_Aim_: Find the lines containing "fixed" and say how many there are, with no other words.

_Data section_:
__________________________________________________
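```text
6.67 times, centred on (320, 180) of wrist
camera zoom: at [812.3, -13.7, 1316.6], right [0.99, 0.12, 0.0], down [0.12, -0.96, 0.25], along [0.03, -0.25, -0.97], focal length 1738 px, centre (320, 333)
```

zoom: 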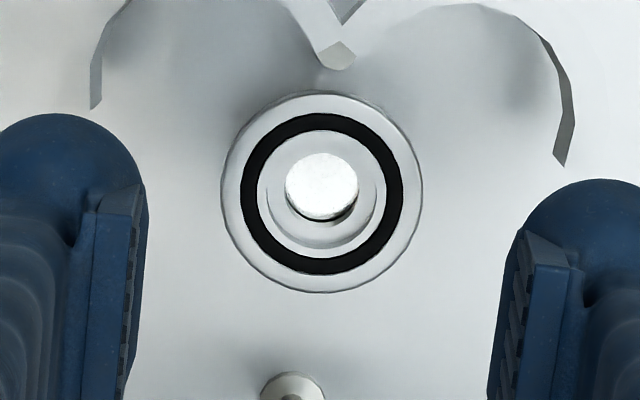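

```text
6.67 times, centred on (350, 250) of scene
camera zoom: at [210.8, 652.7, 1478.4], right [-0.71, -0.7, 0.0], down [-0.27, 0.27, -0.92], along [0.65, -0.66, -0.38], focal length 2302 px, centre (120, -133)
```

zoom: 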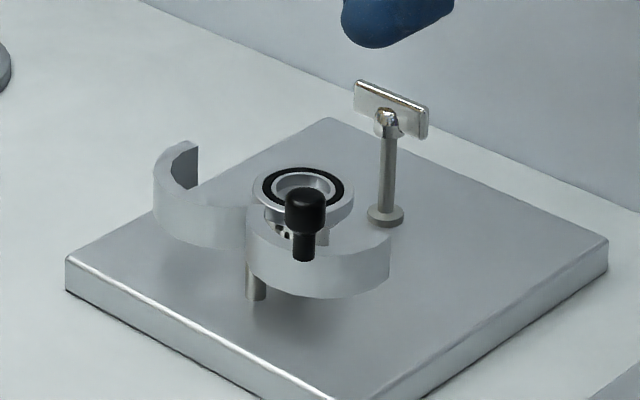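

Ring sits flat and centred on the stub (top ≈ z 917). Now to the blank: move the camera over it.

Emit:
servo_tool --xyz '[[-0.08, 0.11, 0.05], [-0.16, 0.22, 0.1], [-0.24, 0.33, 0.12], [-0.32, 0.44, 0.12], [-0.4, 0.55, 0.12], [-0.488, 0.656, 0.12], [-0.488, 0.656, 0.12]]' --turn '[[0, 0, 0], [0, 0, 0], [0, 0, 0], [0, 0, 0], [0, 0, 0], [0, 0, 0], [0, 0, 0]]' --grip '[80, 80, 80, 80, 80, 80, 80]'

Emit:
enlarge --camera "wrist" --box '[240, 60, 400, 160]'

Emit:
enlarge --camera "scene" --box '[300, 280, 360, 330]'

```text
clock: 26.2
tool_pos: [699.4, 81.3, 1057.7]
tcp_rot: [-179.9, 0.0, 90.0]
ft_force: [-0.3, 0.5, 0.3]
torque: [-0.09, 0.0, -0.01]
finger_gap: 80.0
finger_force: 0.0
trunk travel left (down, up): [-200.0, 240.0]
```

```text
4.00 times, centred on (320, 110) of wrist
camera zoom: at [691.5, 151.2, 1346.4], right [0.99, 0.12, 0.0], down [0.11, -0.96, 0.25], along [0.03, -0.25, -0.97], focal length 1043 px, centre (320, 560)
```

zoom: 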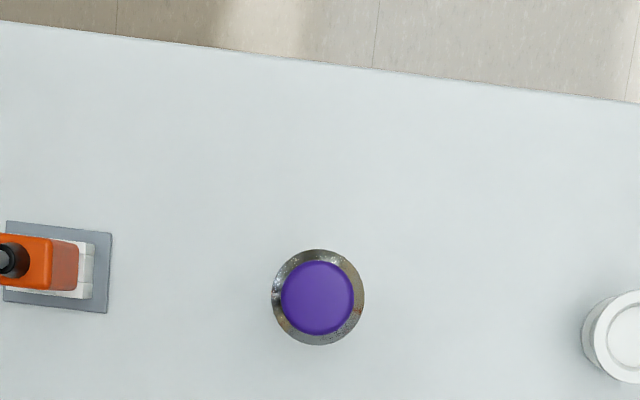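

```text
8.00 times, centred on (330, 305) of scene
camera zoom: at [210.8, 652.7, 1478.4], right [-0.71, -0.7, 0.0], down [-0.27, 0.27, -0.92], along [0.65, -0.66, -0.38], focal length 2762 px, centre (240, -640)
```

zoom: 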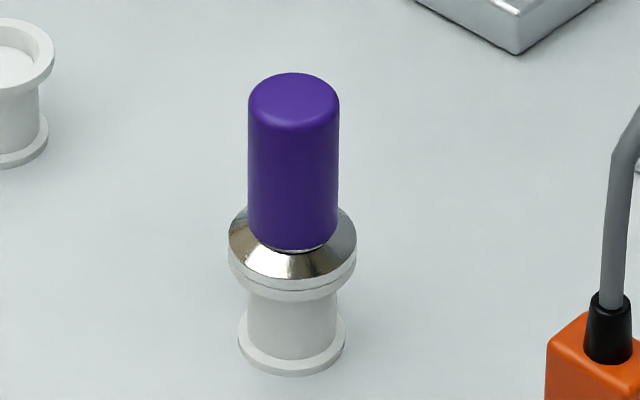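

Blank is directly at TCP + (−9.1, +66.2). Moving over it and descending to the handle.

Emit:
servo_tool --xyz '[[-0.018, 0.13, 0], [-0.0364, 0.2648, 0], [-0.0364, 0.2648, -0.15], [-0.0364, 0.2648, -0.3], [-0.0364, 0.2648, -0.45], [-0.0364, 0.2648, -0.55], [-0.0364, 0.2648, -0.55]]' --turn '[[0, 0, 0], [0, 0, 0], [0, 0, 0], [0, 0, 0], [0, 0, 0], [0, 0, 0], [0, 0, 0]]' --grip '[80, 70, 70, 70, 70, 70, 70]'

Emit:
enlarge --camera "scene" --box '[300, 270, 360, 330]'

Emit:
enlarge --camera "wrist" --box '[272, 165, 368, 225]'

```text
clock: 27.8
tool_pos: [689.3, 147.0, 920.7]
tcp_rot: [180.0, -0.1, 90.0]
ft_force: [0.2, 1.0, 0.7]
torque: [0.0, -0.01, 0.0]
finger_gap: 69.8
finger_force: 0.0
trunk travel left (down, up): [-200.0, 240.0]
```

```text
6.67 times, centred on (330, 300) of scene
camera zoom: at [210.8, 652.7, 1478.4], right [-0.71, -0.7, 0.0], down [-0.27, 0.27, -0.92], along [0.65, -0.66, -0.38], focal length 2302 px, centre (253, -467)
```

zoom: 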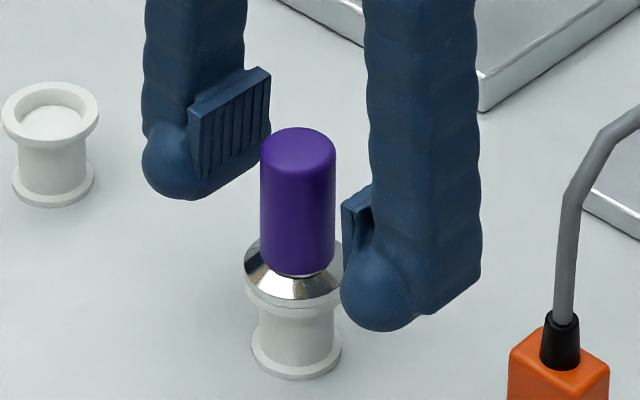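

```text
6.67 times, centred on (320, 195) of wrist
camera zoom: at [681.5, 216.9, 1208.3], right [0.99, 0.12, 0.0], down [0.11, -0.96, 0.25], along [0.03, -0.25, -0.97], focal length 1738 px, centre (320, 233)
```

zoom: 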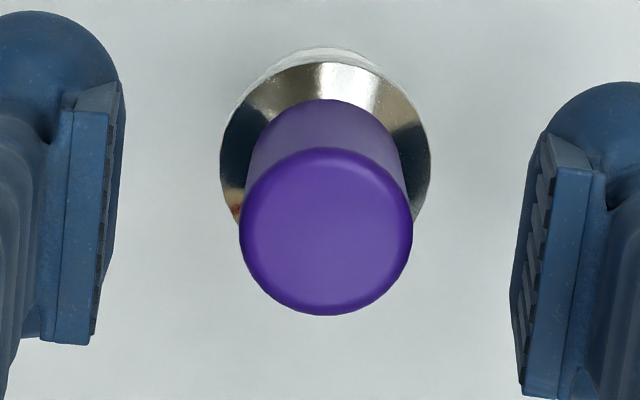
__________________________________________________
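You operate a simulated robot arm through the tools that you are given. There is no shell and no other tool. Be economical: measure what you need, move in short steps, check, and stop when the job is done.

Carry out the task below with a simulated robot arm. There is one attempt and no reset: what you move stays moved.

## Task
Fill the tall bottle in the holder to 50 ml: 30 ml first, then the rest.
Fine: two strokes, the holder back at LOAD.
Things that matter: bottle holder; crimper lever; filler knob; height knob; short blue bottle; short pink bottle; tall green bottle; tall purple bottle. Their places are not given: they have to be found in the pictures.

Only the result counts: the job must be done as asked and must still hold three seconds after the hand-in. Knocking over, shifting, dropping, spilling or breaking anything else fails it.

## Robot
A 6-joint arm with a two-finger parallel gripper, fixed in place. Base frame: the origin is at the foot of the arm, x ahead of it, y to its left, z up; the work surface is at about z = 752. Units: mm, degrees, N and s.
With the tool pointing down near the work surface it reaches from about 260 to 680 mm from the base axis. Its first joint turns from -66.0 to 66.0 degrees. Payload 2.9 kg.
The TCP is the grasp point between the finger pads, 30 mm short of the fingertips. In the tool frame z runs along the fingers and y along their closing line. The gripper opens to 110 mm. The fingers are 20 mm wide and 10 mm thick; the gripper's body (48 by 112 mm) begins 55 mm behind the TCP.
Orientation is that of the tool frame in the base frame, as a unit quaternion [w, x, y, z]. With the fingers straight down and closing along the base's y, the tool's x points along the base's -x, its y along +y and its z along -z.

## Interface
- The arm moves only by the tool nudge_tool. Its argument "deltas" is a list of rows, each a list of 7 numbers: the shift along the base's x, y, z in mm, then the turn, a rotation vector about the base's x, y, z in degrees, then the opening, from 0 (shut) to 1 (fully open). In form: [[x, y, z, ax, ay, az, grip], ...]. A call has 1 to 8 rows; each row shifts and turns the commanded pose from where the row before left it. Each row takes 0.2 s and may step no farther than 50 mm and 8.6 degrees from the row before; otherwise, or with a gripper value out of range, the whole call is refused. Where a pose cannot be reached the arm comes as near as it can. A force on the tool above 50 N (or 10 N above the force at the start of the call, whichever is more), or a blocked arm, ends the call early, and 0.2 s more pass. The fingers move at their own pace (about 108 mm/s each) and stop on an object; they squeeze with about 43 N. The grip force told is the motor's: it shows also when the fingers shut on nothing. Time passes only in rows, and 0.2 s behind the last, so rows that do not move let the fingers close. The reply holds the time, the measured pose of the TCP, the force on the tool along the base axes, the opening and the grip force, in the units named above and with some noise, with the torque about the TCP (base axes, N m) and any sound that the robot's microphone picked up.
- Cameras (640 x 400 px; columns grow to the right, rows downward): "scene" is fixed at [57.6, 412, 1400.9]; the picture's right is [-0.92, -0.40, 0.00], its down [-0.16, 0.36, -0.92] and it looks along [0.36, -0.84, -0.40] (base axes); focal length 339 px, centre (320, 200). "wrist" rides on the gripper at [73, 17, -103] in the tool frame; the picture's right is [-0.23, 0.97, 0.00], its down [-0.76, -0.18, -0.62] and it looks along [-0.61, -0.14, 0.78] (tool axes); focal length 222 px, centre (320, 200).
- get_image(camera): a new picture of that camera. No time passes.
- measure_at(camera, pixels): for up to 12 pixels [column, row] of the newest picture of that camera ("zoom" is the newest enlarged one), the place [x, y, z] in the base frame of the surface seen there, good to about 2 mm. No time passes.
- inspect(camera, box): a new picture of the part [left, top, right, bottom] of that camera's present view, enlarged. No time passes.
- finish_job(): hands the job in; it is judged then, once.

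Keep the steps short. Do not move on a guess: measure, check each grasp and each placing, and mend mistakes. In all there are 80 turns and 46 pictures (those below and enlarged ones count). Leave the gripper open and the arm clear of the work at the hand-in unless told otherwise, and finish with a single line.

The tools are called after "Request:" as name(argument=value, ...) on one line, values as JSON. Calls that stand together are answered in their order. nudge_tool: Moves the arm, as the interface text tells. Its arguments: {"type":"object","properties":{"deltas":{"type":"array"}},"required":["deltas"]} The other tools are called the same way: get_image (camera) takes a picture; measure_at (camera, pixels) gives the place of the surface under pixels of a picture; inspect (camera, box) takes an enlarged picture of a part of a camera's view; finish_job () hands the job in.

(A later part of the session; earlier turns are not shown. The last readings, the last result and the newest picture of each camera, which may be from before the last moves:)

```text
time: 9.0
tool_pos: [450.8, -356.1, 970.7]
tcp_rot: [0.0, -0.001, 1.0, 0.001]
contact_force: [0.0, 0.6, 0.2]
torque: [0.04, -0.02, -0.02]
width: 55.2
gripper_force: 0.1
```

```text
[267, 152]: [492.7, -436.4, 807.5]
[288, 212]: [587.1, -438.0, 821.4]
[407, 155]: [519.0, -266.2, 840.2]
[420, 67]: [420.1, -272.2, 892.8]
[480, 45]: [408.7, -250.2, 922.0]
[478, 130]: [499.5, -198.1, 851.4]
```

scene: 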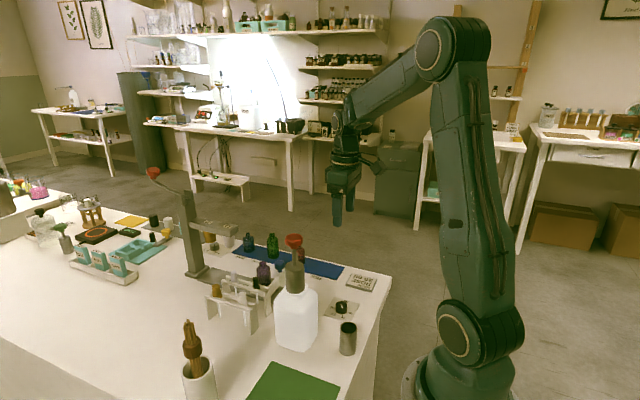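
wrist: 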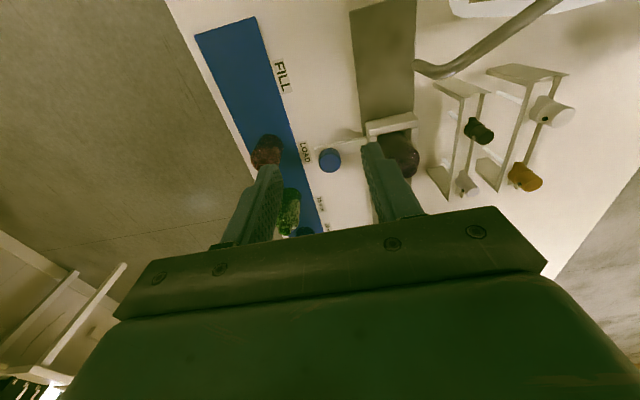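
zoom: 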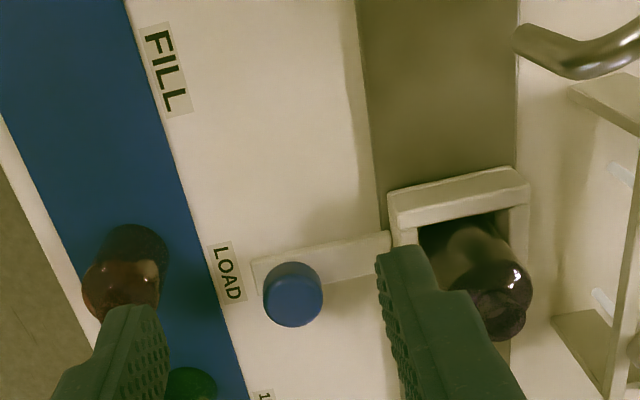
__________________________________________________
_Answer_: 2